I’ve never reprinted a column before. But Sunday night is Oscar night and last year I said pretty much everything I had to say about why any movie fan should make it a point to see the show.
From February 24, 2008
Well, it’s Oscar night tonight. And with the annual Oscars comes the annual Oscar criticism. That the ceremony is boring and goes on far too long every year. That it’s a monument to vanity, where the uber-spoiled uber-rich strut and preen for the cameras and each other. That the voting is more about marketing and the Hollywood elite making statements rather than actually awarding excellence in cinema. That often the best in film never win. That it’s all politics anyway.

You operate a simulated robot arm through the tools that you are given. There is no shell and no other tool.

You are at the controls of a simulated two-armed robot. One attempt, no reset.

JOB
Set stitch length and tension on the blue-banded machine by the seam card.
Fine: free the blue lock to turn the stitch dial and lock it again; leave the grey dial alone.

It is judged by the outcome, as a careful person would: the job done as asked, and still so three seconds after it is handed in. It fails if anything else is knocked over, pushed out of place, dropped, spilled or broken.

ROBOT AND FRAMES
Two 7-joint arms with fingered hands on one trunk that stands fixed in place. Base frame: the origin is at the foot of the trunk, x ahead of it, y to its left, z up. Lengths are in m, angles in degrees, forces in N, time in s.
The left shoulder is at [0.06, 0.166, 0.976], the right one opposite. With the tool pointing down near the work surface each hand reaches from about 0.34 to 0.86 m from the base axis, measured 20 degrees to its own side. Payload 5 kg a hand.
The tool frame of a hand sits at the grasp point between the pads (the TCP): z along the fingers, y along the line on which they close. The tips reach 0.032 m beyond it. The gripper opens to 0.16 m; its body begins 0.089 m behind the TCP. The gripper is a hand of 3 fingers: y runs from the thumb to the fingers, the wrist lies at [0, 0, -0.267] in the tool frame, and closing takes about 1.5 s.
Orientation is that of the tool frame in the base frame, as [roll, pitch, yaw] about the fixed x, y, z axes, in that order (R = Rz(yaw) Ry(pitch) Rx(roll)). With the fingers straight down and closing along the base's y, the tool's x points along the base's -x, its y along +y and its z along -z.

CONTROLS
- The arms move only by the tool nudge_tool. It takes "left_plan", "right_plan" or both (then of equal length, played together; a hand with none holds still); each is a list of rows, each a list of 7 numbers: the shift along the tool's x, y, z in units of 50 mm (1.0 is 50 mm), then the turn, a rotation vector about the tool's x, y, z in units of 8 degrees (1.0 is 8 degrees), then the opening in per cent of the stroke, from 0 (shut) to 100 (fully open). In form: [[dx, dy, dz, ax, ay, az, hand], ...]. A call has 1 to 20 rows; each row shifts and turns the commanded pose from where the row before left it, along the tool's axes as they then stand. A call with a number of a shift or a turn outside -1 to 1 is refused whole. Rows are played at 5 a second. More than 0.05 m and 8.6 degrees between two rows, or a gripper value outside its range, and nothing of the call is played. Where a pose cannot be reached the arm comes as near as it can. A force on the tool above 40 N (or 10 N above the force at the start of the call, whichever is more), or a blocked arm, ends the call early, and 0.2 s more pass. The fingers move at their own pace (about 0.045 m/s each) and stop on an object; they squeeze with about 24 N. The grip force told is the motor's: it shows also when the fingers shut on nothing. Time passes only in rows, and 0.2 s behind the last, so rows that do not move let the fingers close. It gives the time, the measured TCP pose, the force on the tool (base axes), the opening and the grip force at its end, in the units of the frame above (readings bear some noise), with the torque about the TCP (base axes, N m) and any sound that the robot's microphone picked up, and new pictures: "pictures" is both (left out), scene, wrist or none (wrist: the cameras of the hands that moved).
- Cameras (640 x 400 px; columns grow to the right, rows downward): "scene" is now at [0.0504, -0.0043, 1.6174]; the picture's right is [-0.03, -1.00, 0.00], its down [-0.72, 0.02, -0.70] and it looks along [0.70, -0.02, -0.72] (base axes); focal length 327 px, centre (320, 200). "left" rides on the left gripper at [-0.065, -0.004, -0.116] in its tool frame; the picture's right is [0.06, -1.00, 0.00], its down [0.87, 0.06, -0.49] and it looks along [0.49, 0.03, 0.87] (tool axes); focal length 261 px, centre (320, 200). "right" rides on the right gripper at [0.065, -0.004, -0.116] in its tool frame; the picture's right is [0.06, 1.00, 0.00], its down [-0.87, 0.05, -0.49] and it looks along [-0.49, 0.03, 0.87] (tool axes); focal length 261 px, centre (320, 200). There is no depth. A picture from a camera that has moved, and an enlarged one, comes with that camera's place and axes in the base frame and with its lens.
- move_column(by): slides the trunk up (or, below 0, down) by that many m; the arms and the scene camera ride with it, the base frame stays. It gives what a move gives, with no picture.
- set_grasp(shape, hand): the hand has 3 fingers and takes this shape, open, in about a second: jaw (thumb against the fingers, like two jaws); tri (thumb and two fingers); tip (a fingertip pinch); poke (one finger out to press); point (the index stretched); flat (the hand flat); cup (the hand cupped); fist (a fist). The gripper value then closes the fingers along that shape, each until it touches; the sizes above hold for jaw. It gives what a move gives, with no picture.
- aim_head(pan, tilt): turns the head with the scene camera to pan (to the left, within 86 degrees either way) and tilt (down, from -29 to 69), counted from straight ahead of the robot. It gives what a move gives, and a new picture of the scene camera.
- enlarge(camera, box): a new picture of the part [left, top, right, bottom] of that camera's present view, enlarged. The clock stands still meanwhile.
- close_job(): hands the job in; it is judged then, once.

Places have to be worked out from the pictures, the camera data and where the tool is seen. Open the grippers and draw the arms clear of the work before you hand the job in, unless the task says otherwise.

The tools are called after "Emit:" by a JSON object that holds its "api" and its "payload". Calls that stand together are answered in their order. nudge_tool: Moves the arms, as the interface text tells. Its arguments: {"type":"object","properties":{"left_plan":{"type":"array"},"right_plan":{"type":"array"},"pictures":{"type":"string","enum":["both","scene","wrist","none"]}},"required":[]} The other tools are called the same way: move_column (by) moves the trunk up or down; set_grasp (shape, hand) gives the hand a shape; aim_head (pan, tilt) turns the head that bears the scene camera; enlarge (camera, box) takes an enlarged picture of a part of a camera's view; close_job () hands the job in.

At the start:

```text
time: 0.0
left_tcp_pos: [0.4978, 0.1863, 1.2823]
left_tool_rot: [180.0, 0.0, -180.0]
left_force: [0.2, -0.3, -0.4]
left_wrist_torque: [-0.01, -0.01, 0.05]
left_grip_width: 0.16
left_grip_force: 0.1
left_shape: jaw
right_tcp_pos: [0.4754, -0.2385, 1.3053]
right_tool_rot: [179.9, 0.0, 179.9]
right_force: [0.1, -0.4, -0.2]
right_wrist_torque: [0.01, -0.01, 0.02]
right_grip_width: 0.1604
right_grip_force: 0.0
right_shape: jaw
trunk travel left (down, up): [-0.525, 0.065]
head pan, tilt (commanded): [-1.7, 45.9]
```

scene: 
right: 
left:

And all that is probably true. But that’s not why I watch the Oscars every year. I watch the Oscars for one reason and one reason only. The Oscars are the only time you may ever get to see these people be genuine.
Usually when you see an actor (or even a director or writer) they have been primped and polished to perfection. Every hair in place (even when it doesn’t look like it), makeup and clothing and lighting and background all orchestrated to make that person look and sound as good as they possibly can. Even during interviews, everything they say is scripted and rehearsed. Often these are people that you see more than some of the members of your own family, people you feel you know and often even feel that you like. You know about their marriages and divorces, their children, their hobbies, their problems. Our celebrity culture makes sure that even if you have no interest in movies or television, you probably know more about the intricacies or their lives than you do about your neighbors. But in reality you don’t know anything about them. What you know it what you’ve been told and what you’ve been shown.
And that’s why I love the Oscars. It’s the one night a year when you see these people in a real life situation. A situation that is not dissimilar to one you or I might find ourselves in- being at a party to honor excellence in our own profession. And it really means something to them. To be a lasting part of the history of what they love so much. Often the stress of wining an Oscar gives you real insight into the personality of the person on the podium. Whether it’s Sally Field’s insecurity in shouting “you like me, you really like me”; or David Niven’s genuine class and wit when, confronted with a streaker he simply made a joke about the man’s “shortcomings”, or even James Cameron’s hubris at saying he was “the king of the world”. (The last was unfortunately misunderstood as people forgot he was quoting the movie he won for.) Oscar night is a chance to see people who make their living pretending to be someone else be themselves for a change.
It’s also a chance to see just how many people stand behind the folks we all recognize. The ones who do the primping and polishing. The costumers, set designers, writers, artists, composers, and many others who work behind the scenes and make the stars look and sound so good. It’s a night for all the people who work to entertain us to put aside some of the artifice and be who they really are.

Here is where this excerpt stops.